W. Campbell.—“Had been with the previous witness. Corroborated. ‘There was a general resemblance between the prisoner and the man, but he could not positively identify him.’”
Alex Gillies.—“Sallow, dark haired and clean-shaven. Fawn coat. Cap. ‘The prisoner resembled him, but witness could not say he was the same man.’”
R. B. Bryson.—“Black coat and vest. Black bowler hat. No overcoat. Black moustache with droop. Sallow, foreign. (This witness had seen the man the night before the murder. He appeared to be looking up at Miss Gilchrist’s windows.)”
A. Nairn.—“Broad shoulders, long neck. Dark hair. Motor cap. Light overcoat to knees. Never saw the man’s face. ‘Oh! I will not swear in fact, but I am certain he is the man I saw—but I will not swear.’”
Mrs. Liddell.—“Peculiar nose. Clear complexion, not sallow. Dark, clean-shaven, brown tweed cap. Brown tweed coat with hemmed edge. Delicate man ‘rather drawn together.’ She believed that prisoner was the man. Saw him in the street immediately before the murder.”

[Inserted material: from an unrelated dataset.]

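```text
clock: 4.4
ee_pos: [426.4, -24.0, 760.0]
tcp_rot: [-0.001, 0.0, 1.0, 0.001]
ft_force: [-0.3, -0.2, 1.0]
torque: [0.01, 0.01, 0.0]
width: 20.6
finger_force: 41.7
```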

These are the twelve witnesses as to the identity of the mysterious stranger. In the first place there is no evidence whatever that this lounger in the street had really anything to do with the murder. It is just as probable that he had some vulgar amour, and was waiting for his girl to run out to him. What could a man who was planning murder hope to gain by standing nights beforehand eighty and a hundred yards away from the place in the darkness? But supposing that we waive this point and examine the plain question as to whether Slater was the same man as the loiterer, we find ourselves faced by a mass of difficulties and contradictions. Two of the most precise witnesses were Nairn and Bryson who saw the stranger upon the Sunday night preceding the murder. Upon that night Slater had an unshaken alibi, vouched for not only by the girl, Antoine, with whom he lived, and their servant, Schmalz, but by an acquaintance, Samuel Reid, who had been with him from six to ten-thirty. This positive evidence, which was quite unshaken in cross-examination, must completely destroy the surmises of the stranger and Slater. Then come the four witnesses of the M’Haffie family who are all strong upon check trousers and spats, articles of dress which were never traced to the prisoner. Finally, apart from the discrepancies about the moustache, there is a mixture of bowler hats, green caps, brown caps, and motor caps which leave a most confused and indefinite impression in the mind. Evidence of this kind might be of some value if supplementary to some strong ascertained fact, but to attempt to build upon such an identification alone is to construct the whole case upon shifting sand.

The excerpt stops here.